# [Goal of the exercise]
Print out every line, exactly as written. Each line that is not empty gets a number of its own, and empty lines are dropped.

# [Supplied information]
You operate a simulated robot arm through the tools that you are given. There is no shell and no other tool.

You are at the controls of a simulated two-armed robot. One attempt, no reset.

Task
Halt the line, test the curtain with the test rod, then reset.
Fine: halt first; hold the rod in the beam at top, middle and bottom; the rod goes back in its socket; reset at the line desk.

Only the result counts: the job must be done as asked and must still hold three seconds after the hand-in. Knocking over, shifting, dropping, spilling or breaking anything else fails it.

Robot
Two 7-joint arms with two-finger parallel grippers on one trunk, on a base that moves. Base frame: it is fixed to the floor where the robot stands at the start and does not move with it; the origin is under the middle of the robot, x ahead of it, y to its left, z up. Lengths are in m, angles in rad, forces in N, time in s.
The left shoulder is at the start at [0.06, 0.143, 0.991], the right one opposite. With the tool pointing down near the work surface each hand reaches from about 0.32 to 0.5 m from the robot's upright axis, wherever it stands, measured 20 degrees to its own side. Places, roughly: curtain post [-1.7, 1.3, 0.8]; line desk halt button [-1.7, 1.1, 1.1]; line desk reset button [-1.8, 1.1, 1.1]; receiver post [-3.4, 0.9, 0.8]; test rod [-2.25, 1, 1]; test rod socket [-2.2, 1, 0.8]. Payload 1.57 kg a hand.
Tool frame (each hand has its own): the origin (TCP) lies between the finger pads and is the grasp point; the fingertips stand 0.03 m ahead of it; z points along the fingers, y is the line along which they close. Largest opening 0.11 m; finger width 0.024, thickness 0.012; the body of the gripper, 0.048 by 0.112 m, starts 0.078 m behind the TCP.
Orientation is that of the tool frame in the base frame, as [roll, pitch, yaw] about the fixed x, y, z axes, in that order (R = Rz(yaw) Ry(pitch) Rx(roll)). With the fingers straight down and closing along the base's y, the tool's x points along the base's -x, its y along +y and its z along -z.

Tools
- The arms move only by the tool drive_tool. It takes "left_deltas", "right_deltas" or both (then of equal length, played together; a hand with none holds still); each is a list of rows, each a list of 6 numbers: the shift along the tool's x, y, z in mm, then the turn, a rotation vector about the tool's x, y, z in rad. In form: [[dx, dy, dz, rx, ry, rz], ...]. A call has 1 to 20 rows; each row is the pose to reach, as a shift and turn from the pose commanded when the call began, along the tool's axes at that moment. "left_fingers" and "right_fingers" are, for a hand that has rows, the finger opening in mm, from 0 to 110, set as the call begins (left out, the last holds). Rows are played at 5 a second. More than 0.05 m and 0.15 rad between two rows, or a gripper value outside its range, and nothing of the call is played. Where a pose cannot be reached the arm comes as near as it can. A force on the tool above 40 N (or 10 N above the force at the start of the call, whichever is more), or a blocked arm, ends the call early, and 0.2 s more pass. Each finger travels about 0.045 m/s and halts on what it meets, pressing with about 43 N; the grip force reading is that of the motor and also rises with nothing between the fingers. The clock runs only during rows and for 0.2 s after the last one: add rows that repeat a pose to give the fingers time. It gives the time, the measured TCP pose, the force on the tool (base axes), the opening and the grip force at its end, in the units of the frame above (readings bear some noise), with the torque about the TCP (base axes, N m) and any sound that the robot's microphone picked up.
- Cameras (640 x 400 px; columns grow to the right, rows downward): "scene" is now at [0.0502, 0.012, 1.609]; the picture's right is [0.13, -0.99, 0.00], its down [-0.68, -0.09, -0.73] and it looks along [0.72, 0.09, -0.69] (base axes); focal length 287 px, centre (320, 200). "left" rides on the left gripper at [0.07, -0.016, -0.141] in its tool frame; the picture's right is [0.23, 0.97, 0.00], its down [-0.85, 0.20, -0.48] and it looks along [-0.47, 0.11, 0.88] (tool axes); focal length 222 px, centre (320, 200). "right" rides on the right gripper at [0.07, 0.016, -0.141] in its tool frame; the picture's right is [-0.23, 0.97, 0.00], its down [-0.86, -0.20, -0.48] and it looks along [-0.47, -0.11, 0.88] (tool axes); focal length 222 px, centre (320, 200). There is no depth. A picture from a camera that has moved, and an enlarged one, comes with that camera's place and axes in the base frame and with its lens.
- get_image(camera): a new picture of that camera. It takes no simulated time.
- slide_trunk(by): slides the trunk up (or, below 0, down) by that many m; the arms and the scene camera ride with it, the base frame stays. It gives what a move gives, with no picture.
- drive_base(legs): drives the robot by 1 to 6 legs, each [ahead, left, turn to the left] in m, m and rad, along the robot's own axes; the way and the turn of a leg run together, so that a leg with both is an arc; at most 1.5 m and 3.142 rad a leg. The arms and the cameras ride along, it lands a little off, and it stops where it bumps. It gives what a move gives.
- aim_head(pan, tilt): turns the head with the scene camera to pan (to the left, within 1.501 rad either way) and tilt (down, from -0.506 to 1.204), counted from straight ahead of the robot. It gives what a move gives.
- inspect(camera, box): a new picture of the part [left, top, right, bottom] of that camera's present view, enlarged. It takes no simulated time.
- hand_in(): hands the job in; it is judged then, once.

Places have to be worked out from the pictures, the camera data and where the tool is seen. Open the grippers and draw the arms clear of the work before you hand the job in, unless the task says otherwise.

# [Written solution]
1. You operate a simulated robot arm through the tools that you are given. There is no shell and no other tool.
2. You are at the controls of a simulated two-armed robot. One attempt, no reset.
3. Task
4. Halt the line, test the curtain with the test rod, then reset.
5. Fine: halt first; hold the rod in the beam at top, middle and bottom; the rod goes back in its socket; reset at the line desk.
6. Only the result counts: the job must be done as asked and must still hold three seconds after the hand-in. Knocking over, shifting, dropping, spilling or breaking anything else fails it.
7. Robot
8. Two 7-joint arms with two-finger parallel grippers on one trunk, on a base that moves. Base frame: it is fixed to the floor where the robot stands at the start and does not move with it; the origin is under the middle of the robot, x ahead of it, y to its left, z up. Lengths are in m, angles in rad, forces in N, time in s.
9. The left shoulder is at the start at [0.06, 0.143, 0.991], the right one opposite. With the tool pointing down near the work surface each hand reaches from about 0.32 to 0.5 m from the robot's upright axis, wherever it stands, measured 20 degrees to its own side. Places, roughly: curtain post [-1.7, 1.3, 0.8]; line desk halt button [-1.7, 1.1, 1.1]; line desk reset button [-1.8, 1.1, 1.1]; receiver post [-3.4, 0.9, 0.8]; test rod [-2.25, 1, 1]; test rod socket [-2.2, 1, 0.8]. Payload 1.57 kg a hand.
10. Tool frame (each hand has its own): the origin (TCP) lies between the finger pads and is the grasp point; the fingertips stand 0.03 m ahead of it; z points along the fingers, y is the line along which they close. Largest opening 0.11 m; finger width 0.024, thickness 0.012; the body of the gripper, 0.048 by 0.112 m, starts 0.078 m behind the TCP.
11. Orientation is that of the tool frame in the base frame, as [roll, pitch, yaw] about the fixed x, y, z axes, in that order (R = Rz(yaw) Ry(pitch) Rx(roll)). With the fingers straight down and closing along the base's y, the tool's x points along the base's -x, its y along +y and its z along -z.
12. Tools
13. - The arms move only by the tool drive_tool. It takes "left_deltas", "right_deltas" or both (then of equal length, played together; a hand with none holds still); each is a list of rows, each a list of 6 numbers: the shift along the tool's x, y, z in mm, then the turn, a rotation vector about the tool's x, y, z in rad. In form: [[dx, dy, dz, rx, ry, rz], ...]. A call has 1 to 20 rows; each row is the pose to reach, as a shift and turn from the pose commanded when the call began, along the tool's axes at that moment. "left_fingers" and "right_fingers" are, for a hand that has rows, the finger opening in mm, from 0 to 110, set as the call begins (left out, the last holds). Rows are played at 5 a second. More than 0.05 m and 0.15 rad between two rows, or a gripper value outside its range, and nothing of the call is played. Where a pose cannot be reached the arm comes as near as it can. A force on the tool above 40 N (or 10 N above the force at the start of the call, whichever is more), or a blocked arm, ends the call early, and 0.2 s more pass. Each finger travels about 0.045 m/s and halts on what it meets, pressing with about 43 N; the grip force reading is that of the motor and also rises with nothing between the fingers. The clock runs only during rows and for 0.2 s after the last one: add rows that repeat a pose to give the fingers time. It gives the time, the measured TCP pose, the force on the tool (base axes), the opening and the grip force at its end, in the units of the frame above (readings bear some noise), with the torque about the TCP (base axes, N m) and any sound that the robot's microphone picked up.
14. - Cameras (640 x 400 px; columns grow to the right, rows downward): "scene" is now at [0.0502, 0.012, 1.609]; the picture's right is [0.13, -0.99, 0.00], its down [-0.68, -0.09, -0.73] and it looks along [0.72, 0.09, -0.69] (base axes); focal length 287 px, centre (320, 200). "left" rides on the left gripper at [0.07, -0.016, -0.141] in its tool frame; the picture's right is [0.23, 0.97, 0.00], its down [-0.85, 0.20, -0.48] and it looks along [-0.47, 0.11, 0.88] (tool axes); focal length 222 px, centre (320, 200). "right" rides on the right gripper at [0.07, 0.016, -0.141] in its tool frame; the picture's right is [-0.23, 0.97, 0.00], its down [-0.86, -0.20, -0.48] and it looks along [-0.47, -0.11, 0.88] (tool axes); focal length 222 px, centre (320, 200). There is no depth. A picture from a camera that has moved, and an enlarged one, comes with that camera's place and axes in the base frame and with its lens.
15. - get_image(camera): a new picture of that camera. It takes no simulated time.
16. - slide_trunk(by): slides the trunk up (or, below 0, down) by that many m; the arms and the scene camera ride with it, the base frame stays. It gives what a move gives, with no picture.
17. - drive_base(legs): drives the robot by 1 to 6 legs, each [ahead, left, turn to the left] in m, m and rad, along the robot's own axes; the way and the turn of a leg run together, so that a leg with both is an arc; at most 1.5 m and 3.142 rad a leg. The arms and the cameras ride along, it lands a little off, and it stops where it bumps. It gives what a move gives.
18. - aim_head(pan, tilt): turns the head with the scene camera to pan (to the left, within 1.501 rad either way) and tilt (down, from -0.506 to 1.204), counted from straight ahead of the robot. It gives what a move gives.
19. - inspect(camera, box): a new picture of the part [left, top, right, bottom] of that camera's present view, enlarged. It takes no simulated time.
20. - hand_in(): hands the job in; it is judged then, once.
21. Places have to be worked out from the pictures, the camera data and where the tool is seen. Open the grippers and draw the arms clear of the work before you hand the job in, unless the task says otherwise.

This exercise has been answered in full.